• [Goal of the exercise]: In the data below, locate each line with the word "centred" and list it.

• [Data]:
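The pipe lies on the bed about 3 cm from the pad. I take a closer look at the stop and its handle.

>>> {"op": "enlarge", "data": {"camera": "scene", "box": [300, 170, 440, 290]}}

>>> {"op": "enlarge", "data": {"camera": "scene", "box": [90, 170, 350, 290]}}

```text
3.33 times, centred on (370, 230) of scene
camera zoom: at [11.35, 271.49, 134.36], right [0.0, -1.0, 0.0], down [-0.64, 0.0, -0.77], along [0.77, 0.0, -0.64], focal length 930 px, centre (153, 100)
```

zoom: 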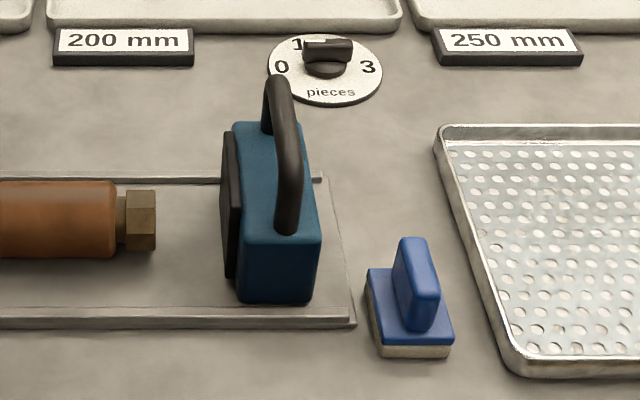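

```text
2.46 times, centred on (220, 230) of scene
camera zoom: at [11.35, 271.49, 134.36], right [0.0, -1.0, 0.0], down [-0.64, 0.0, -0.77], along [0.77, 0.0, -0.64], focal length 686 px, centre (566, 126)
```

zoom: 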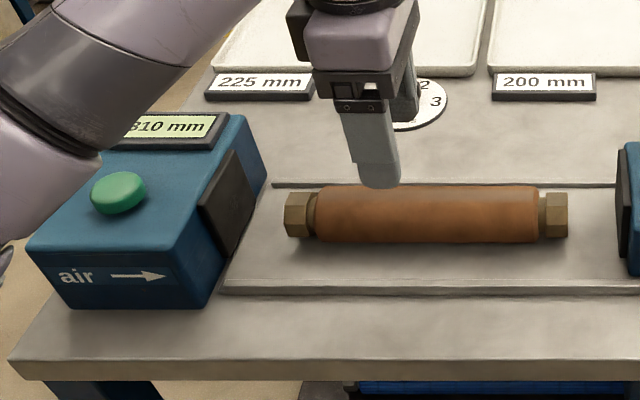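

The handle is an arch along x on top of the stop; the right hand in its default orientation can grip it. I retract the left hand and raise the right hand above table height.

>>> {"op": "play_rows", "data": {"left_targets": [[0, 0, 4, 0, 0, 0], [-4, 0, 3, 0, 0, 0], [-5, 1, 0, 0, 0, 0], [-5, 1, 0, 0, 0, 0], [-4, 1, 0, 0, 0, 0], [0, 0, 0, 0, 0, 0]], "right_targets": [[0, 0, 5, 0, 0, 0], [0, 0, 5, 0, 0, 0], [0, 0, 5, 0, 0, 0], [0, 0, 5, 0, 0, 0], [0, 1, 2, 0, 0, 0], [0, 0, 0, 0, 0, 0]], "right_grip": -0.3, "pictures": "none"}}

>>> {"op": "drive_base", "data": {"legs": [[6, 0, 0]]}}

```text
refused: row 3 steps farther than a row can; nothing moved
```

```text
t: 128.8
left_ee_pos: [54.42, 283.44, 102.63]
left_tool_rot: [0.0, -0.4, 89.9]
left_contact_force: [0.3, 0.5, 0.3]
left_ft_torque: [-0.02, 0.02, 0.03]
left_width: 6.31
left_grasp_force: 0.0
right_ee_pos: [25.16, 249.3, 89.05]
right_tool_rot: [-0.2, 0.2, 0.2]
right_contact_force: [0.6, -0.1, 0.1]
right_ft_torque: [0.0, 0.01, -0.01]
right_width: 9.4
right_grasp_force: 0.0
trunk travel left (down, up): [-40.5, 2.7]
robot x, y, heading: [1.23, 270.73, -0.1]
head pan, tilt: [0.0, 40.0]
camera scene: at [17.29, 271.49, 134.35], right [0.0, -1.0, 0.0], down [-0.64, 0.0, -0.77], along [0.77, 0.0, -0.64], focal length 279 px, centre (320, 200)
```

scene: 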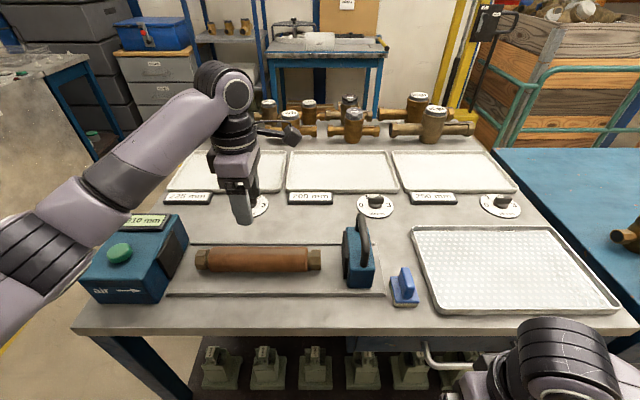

• [Complete output]:
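3.33 times, centred on (370, 230) of scene
2.46 times, centred on (220, 230) of scene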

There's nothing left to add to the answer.